South Island: Mini Adventures En Route
Will and I have forged our own flight plan when mapping our route for the South Island. There's plenty of advice that recommends starting in Christchurch, then head west through Arthur's Pass and make your way down hitting major tourist destinations: Hokitika Gorge, Franz Josef, Mount Cook, Lake Tekapo, and so on. Finally ending in Queenstown. Once you're in New Zealand, such destinations among travelers become buzz words as they are "must-see" and "must-do." We took a different approach, largely caused by Cyclone Gita, by heading down to the end of the island via the East Coast. Thus far, we've made home bases in Christchurch, Timaru, Dunedin, and Invarcargill.
We've taken some wonderful day trips and have been continuously surprised by villages and treks that aren't as prominently featured in guidebooks. Here are a few recent highlights:
ADVENTURE 1: Oamaru
When left Timaru to head down to Dunedin, on the way we stopped in Oamaru. It's a quaint provincial town with a picturesque harbor, roughly an hour and a half drive to Dunedin
In the late 19th century there was a boom of wealth, due to an influx of the timber and coal mining industries. Investments were made on beautiful Victorian-style stone buildings.
As a port city, the Oamaru Harbor closed it's seaport to shipping in 1974 and is now more widely recognized as a historic site. We walked around the seemingly ancient streets and stopped in shops such as Adventure Books.
We got coffees and a freshly made blueberry scone at Harbour Street Collective Cafe. The town felt so charming, as if you stepped back in time in a small port city in Europe.
That is, until you actually walk down to the harbor and you see signs for penguin crossings.
Then you're quickly reminded you're in New Zealand. At sunset, Oamaru is known for blue and yellow-eyed penguins to waddle along the shore line
ADVENTURE 2: Moeraki Boulders
Not far from Oamaru are the Moeraki Boulders, clusters of large spherical stones on Koekohe Beach along the Otago coast.
Honestly, Will and I had not done prior research to visiting the rocks and were slightly underwhelmed. Sure, they seemed incredible, but a little background would have helped our level of appreciation tremendously.
After, we learned that the boulders are concretions that have been exposed through shoreline erosion from coastal cliffs. If we were more geologically inclined, perhaps we would have been more impressed.
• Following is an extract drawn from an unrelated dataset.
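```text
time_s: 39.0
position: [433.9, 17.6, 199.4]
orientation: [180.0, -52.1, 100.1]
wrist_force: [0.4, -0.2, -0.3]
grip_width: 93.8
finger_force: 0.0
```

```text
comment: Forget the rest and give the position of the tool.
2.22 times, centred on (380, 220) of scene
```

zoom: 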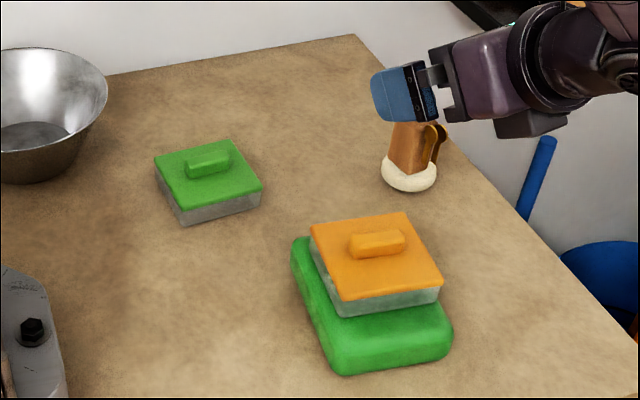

But at the time, to us they appeared to be a sizeable rock collection on a beautiful beach.
ADVENTURE 3: Sandfly Bay
On one of the few clear days we had in Dunedin, we took a short trek along Sandfly Bay. Now, when I think of New Zealand, I think of the masses of sheep on farmland, but also the dramatic coastlines.
Sandfly Bay is less than ten miles from Dunedin along the Otago Peninsula. Heaps of dunes line the bay.
Sandfly Bay was named from the coast's windy nature, with sand flying from the dunes.
We climbed down the mounds of sand to the shoreline.
We took our time walking through the shallow water.
We came across a large amount of Durvillaea, a brown algae, that we later learned is common along Sandfly Bay and washes up from Antartica.
Forever surprising to me will be the presence of sheep, even along the coast.
ADVENTURE 4: Mount Cargill
On our way from Dunedin to Invercargill we did a short hike up Mount Cargill.
It was perhaps my favorite of these mini adventures.
Compared to other treks, the path was more polished through the pine forest.
We were teased with brief peaks of the vista, but once the path opened, we got a better idea of the view from the top.
At the top of the summit is a transmitting station that provides television and radio to the surrounding regions.
Mount Cargill is located along the northern skyline looking over Dunedin, and thus offers incredible panoramic views. At over 2,000 ft, the scenes from Mount Cargill were awe-inspiring.
Will and I sat down at the summit to really appreciate such an unique perspective. I'm actively trying to not feel rushed. In the past, my mind is always racing as to what's next. However, with few plans or agendas, there's suddenly no rush. The summit of Mount Cargill was a meaningful place to slow down and take it in.